15 Temmuz darbe girişimde askerler tarafından medya kuruluşlarına yapılan asker baskınlarının, dün de polisler tarafından özgür basına gerçekleştirildiğini belirterek sözlerine başlayan Okatan, “OHAL ve OHAL kararları hukuksuzdur. 23 TV ve radyo kanalının kapatılması da buna bağlı olarak hukuksuzdur” dedi.
Dün TV ve kanallarının kapatılması söz konusu olanlardan oluşan bir heyetin RTÜK ile görüşme gerçekleştirdiği sırada baskınların yapıldığını ifade eden Okatan, “Yaptığımız görüşmede alınan kapatma kararının son MGK toplantısında değil, öncekilerde alındığını öğrendik. Ayrıca radyo ve televizyonları denetleme görevine sahip RTÜK’ün bu karardan haberi dahi yoktu” dedi.
“Bizler ezilenlerin sesi olma iddiamızı gerçekleştirmek için radyomuzun arkasındayız”
Okatan sözlerine şu şekilde devam etti: “Radyomuz 21 yıllık bir radyo ve biz çok emek verdik. Kapatmalar karşısında çok direndik. Gözaltılar, tutuklamalar ve baskınlar oldu. Herşeye rağmen kararlıca radyomuzun arkasında durduk. Bizler ezilenlerin sesi olma iddiamızı gerçekleştirmek için bunları yaptık.”
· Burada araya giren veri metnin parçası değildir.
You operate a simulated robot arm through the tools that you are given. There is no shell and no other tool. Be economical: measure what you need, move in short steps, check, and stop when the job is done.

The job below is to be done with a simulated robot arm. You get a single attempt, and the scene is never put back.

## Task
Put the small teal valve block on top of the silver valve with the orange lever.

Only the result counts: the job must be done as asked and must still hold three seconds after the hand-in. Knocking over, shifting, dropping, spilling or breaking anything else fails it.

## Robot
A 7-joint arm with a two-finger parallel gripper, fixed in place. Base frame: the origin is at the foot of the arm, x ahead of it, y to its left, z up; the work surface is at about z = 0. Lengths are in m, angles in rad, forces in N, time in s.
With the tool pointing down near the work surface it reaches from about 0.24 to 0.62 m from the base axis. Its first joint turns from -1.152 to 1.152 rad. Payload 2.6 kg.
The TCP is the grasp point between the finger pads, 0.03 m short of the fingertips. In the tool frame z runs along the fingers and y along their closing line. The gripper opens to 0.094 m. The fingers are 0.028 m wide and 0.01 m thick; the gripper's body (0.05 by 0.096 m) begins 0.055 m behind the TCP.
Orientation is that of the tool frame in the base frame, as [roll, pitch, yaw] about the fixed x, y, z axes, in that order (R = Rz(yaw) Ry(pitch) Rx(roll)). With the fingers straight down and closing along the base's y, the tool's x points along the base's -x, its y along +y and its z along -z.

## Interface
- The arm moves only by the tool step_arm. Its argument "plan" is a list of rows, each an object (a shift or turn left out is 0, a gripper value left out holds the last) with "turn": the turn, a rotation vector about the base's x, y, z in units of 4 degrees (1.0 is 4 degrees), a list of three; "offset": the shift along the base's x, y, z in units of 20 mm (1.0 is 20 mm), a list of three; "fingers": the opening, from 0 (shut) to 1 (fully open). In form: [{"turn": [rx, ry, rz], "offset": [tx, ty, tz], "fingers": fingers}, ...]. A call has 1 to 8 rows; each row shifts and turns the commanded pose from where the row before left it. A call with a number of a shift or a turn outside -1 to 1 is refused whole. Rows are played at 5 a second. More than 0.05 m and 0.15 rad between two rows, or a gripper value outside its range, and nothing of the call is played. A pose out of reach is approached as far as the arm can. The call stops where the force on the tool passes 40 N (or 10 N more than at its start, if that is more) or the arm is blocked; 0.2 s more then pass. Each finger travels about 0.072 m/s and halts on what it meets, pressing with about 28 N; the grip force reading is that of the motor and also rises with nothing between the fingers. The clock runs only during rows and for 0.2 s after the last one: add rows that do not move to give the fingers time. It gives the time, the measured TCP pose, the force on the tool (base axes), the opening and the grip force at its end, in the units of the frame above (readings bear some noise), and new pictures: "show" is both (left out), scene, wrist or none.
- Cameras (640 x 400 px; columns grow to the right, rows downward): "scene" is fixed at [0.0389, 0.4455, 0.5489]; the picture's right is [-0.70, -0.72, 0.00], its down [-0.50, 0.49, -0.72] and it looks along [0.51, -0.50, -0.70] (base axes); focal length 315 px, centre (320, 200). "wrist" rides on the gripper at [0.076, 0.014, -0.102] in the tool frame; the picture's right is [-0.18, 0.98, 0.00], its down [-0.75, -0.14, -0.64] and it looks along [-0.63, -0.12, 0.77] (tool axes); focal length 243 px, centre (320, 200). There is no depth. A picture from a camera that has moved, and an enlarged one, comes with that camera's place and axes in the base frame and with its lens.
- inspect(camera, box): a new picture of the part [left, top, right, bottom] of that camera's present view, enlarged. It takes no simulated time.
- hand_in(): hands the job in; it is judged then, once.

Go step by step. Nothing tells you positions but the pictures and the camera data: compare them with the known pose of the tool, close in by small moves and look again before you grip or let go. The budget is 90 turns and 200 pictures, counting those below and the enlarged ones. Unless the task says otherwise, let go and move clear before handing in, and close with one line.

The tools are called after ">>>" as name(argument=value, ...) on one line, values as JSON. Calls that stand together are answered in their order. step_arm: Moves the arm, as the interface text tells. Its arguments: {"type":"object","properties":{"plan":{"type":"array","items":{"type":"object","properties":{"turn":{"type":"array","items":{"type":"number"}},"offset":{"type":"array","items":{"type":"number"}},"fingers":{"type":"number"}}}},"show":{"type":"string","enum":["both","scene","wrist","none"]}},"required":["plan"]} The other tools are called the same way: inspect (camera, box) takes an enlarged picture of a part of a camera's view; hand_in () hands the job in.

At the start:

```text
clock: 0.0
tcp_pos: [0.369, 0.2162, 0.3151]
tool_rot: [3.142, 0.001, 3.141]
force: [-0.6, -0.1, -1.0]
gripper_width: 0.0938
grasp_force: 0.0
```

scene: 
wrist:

OHAL hukuksuzluğuna karşı dün yayınlarını sürdürmek istediklerini ve direndiklerini belirten Okatan, polisin işkenceyle gözaltı yaptığını hatırlattı. “Her kapatıldığımızda ‘Bekle bizi İstanbul’ şarkısıyla yayınımızı sonlandırdık. Dün de aynı şarkıyla kapattık yayınımızı” diyen Okatan, mücadelelerinin devam edeceğini ifade etti.
“Direnerek yeniden geleceğimizi bir kez daha ifade etmiş olduk”
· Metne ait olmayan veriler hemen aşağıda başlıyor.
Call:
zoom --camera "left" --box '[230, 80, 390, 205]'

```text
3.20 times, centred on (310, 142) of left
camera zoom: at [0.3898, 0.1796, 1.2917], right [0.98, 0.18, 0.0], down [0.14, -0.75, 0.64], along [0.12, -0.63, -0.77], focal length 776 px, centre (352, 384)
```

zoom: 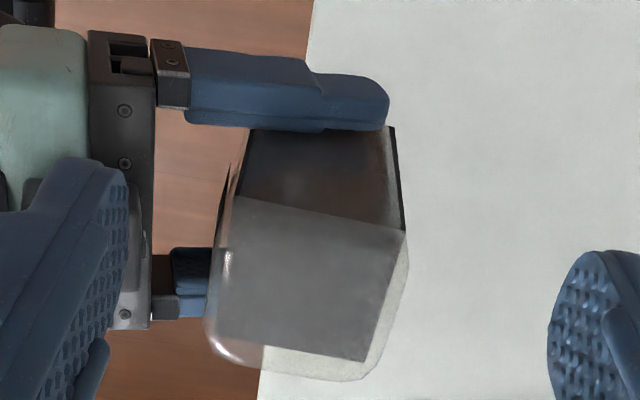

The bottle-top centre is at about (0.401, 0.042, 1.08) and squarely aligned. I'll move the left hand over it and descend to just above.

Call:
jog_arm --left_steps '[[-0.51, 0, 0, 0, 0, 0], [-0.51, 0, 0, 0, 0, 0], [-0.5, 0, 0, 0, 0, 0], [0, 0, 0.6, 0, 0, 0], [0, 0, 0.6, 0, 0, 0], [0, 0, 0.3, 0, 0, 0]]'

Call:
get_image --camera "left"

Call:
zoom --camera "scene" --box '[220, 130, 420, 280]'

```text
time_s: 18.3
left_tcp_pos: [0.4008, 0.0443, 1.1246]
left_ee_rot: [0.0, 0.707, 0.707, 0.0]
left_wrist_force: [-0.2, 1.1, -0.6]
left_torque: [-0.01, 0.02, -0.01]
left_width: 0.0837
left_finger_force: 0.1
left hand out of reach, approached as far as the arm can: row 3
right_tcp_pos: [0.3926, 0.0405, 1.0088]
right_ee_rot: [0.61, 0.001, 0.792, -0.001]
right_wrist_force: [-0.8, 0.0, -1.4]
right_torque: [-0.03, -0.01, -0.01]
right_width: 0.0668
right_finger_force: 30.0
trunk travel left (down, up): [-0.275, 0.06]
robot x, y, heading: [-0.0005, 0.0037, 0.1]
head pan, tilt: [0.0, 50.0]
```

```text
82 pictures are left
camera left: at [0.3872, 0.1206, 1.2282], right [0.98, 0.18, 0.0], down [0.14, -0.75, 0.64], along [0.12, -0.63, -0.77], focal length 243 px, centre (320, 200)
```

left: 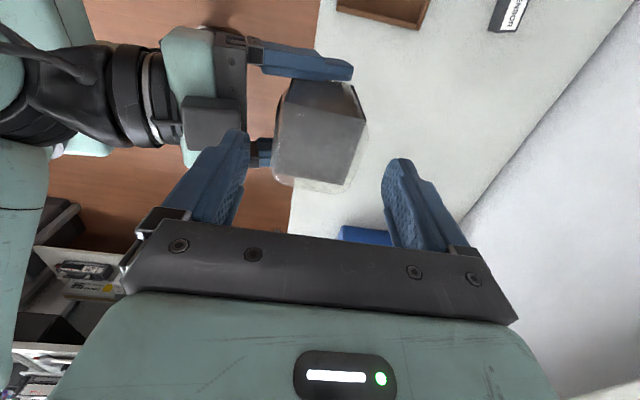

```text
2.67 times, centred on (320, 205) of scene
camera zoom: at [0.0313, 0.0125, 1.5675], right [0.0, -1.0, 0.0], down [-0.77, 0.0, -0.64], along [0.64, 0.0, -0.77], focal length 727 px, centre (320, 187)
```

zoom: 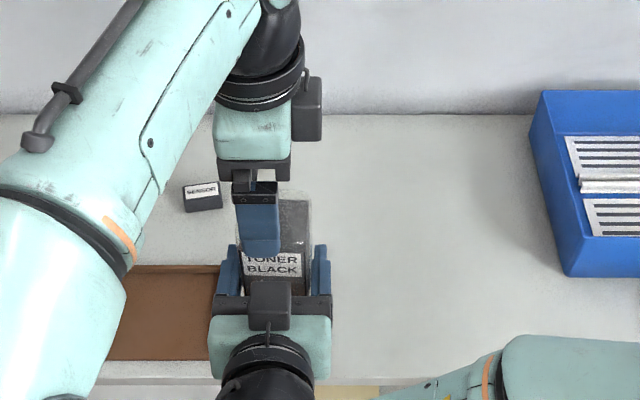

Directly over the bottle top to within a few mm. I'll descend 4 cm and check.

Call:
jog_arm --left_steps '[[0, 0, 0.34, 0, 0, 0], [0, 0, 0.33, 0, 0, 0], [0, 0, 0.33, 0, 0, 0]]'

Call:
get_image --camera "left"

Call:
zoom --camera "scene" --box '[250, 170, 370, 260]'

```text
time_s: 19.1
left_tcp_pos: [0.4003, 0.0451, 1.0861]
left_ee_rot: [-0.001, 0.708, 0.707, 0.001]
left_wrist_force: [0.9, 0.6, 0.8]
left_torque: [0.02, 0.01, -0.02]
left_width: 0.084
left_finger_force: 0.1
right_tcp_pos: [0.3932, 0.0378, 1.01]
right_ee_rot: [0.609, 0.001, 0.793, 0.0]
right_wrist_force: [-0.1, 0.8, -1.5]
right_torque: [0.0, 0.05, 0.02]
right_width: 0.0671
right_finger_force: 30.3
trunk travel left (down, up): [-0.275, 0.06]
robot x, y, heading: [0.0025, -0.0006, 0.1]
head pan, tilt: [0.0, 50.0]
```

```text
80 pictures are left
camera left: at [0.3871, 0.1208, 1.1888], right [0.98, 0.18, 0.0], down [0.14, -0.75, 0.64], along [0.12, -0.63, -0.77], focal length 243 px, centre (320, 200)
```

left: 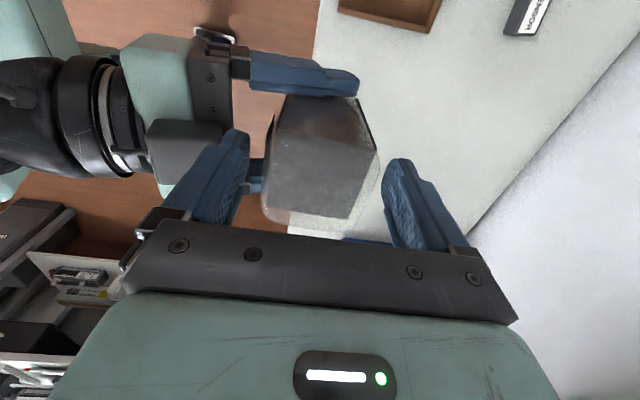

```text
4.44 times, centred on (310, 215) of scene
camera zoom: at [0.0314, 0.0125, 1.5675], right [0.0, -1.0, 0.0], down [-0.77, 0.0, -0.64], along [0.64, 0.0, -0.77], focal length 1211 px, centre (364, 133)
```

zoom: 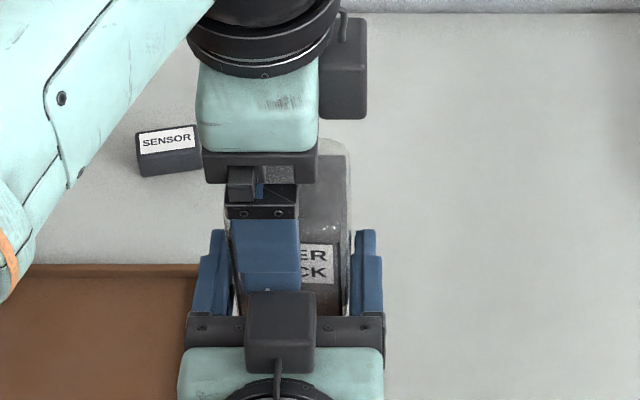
Okatan’ın ardından tekrar söz alan Arzu Demir, dün yaşananlarla ilgili aktarımda bulundu. İçeride bulunanlara işkence yapıldığına dikkat çeken Demir, “AKP-Saray rejimine karşı bizler direnme hakkımızı kullandık” dedi. Demir, direnme haklarını kullanarak şu mesajı verdiklerini ifade etti: “Biz 5 kez kapatılan ancak her defasında yeniden, güçlenerek gelen bir radyoyuz. Direnerek yeniden geleceğimizi bir kez daha ifade etmiş olduk.”
“Bu saldırılar, devletin çaresizliğinden çıkmak üzere yaptığı hamlelerdir”
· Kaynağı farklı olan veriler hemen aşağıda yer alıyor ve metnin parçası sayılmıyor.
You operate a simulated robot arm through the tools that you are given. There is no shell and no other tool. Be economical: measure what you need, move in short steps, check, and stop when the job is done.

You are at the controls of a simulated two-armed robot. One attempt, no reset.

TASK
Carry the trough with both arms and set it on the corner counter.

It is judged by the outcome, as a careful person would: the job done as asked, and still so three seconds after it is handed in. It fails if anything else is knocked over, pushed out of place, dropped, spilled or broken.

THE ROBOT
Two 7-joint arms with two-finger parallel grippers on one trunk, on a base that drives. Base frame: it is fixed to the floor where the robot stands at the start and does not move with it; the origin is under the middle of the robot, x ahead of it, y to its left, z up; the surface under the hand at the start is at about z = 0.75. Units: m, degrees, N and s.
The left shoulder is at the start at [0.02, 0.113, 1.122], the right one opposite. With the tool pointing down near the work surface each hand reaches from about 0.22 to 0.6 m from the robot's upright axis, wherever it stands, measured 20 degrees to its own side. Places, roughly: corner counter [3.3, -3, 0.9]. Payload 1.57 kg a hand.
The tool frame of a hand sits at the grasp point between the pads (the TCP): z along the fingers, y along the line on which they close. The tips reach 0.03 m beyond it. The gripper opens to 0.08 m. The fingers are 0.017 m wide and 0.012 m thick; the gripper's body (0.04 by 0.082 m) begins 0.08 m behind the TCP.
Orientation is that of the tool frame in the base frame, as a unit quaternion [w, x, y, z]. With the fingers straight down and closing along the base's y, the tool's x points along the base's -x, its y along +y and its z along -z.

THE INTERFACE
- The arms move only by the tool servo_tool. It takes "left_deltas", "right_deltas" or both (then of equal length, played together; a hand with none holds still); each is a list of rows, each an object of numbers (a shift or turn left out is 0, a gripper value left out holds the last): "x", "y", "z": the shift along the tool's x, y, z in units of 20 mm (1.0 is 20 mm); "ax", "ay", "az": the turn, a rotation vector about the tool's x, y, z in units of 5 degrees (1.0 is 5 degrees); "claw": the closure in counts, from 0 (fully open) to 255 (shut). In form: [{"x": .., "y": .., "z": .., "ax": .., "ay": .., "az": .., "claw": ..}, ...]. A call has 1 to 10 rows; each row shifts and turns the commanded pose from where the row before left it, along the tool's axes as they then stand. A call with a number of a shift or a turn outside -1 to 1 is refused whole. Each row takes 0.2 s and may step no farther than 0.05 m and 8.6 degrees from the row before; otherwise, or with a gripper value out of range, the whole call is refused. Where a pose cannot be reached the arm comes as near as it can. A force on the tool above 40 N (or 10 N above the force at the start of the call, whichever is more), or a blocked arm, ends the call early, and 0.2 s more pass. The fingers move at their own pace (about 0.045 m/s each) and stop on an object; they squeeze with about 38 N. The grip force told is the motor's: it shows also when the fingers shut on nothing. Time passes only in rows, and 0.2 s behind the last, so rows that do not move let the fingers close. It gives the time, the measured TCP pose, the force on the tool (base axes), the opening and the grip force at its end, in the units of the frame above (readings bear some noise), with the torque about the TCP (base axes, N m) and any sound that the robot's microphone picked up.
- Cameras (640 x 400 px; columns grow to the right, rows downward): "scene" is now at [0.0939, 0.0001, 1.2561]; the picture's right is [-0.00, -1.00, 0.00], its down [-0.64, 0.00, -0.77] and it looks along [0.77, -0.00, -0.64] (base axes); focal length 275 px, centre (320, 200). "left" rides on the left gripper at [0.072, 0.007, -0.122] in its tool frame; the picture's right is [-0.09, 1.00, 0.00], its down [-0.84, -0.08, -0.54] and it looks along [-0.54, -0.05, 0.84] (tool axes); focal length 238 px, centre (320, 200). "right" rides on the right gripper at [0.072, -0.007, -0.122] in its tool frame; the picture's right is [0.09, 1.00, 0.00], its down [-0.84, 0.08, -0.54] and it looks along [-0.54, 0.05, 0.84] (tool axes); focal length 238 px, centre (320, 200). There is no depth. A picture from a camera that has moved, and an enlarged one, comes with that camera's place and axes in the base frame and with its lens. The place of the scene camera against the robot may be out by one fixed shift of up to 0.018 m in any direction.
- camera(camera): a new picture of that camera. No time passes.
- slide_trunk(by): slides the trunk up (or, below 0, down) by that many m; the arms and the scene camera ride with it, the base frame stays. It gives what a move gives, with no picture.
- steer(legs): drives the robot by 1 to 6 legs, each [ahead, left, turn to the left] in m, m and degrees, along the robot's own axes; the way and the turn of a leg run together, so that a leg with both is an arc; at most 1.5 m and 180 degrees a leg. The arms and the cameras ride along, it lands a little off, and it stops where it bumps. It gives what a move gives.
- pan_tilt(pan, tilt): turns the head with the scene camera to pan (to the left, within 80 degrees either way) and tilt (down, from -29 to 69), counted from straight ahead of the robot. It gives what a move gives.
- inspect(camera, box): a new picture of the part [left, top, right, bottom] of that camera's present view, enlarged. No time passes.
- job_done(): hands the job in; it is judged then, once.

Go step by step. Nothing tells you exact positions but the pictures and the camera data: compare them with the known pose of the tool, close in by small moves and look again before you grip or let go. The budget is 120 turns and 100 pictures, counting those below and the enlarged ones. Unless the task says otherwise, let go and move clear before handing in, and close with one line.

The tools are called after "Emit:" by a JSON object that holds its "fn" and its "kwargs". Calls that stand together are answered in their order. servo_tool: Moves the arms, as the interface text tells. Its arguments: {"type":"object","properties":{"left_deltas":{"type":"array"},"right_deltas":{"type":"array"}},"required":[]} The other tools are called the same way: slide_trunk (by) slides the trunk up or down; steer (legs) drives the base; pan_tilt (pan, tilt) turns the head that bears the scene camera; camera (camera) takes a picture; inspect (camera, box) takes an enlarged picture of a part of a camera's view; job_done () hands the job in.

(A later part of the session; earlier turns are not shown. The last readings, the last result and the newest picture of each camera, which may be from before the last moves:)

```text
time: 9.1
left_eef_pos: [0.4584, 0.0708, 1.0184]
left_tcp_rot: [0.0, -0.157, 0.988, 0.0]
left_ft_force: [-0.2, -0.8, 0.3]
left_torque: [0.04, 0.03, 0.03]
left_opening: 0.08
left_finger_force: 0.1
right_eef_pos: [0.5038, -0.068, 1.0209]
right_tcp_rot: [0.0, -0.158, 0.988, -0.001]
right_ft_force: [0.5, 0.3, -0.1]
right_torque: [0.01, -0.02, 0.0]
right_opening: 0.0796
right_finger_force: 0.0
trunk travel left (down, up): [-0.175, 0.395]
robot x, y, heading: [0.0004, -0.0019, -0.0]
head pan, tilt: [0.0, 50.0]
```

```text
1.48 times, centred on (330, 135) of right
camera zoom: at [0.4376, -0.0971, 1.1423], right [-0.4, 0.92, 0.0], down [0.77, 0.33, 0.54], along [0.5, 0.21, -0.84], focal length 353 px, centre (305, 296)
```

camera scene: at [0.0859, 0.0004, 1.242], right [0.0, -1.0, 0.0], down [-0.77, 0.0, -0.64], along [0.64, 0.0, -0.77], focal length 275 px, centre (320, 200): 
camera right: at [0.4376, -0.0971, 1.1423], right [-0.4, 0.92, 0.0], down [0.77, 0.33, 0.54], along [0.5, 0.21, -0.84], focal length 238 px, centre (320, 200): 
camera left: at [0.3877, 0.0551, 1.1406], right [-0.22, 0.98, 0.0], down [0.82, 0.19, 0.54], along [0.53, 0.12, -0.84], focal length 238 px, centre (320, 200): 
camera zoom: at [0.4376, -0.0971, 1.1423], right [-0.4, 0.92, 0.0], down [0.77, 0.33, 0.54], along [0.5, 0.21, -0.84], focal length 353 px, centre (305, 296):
Eyleme dayanışma amacıyla katılanlardan HDP İstanbul milletvekili Erdal Ataş ise, basına yönelik artan saldırılarının iktidarın bir buçuk yıldır faşist 12 Eylül anayasasını dahi geride bırakarak yeni bir sürece başladığını ifade etti. Ezilen her kesime yönelik saldırılarının bu süreçte arttığını belirten Ataş, “Özgür basın da bu zihniyeti açığa çıkaran bir çalışma yürüttüğü için saldırıların hedefine girdi” dedi.
“Bu saldırılar, devletin çaresizliğinden çıkmak üzere yaptığı hamlelerdir” diyen Ataş, “Daha önce aynı politikaları yürütenler nasıl ki tarihin çöplüğüne gittilerse, bugünkü iktidar da aynı sona mahkumdur” ifadelerini kullandı.
“Basın özgürlüğünü sürdürmeye ihtiyacımız var”
Özgür Gazeteciler Cemiyeti (ÖGC)’den Günay Aksoy söz alarak, basının tek ses haline getirilmeye çalışıldığını ifade ederek, “Buna karşı muhalif basın kendi ve halkın imkanlarıyla yeniden yayın hayatına devam edecektir. Basın özgürlüğümüzü sürdürmeye ihtiyacımız var” dedi. Eyleme Özgürlükçü Demokrasi gazetesi çalışanları, Özgür Gelecek çalışanları, Ezilenlerin Sosyalist Partisi (ESP), Özgür Gazeteciler Cemiyeti (ÖGC) destek verdi.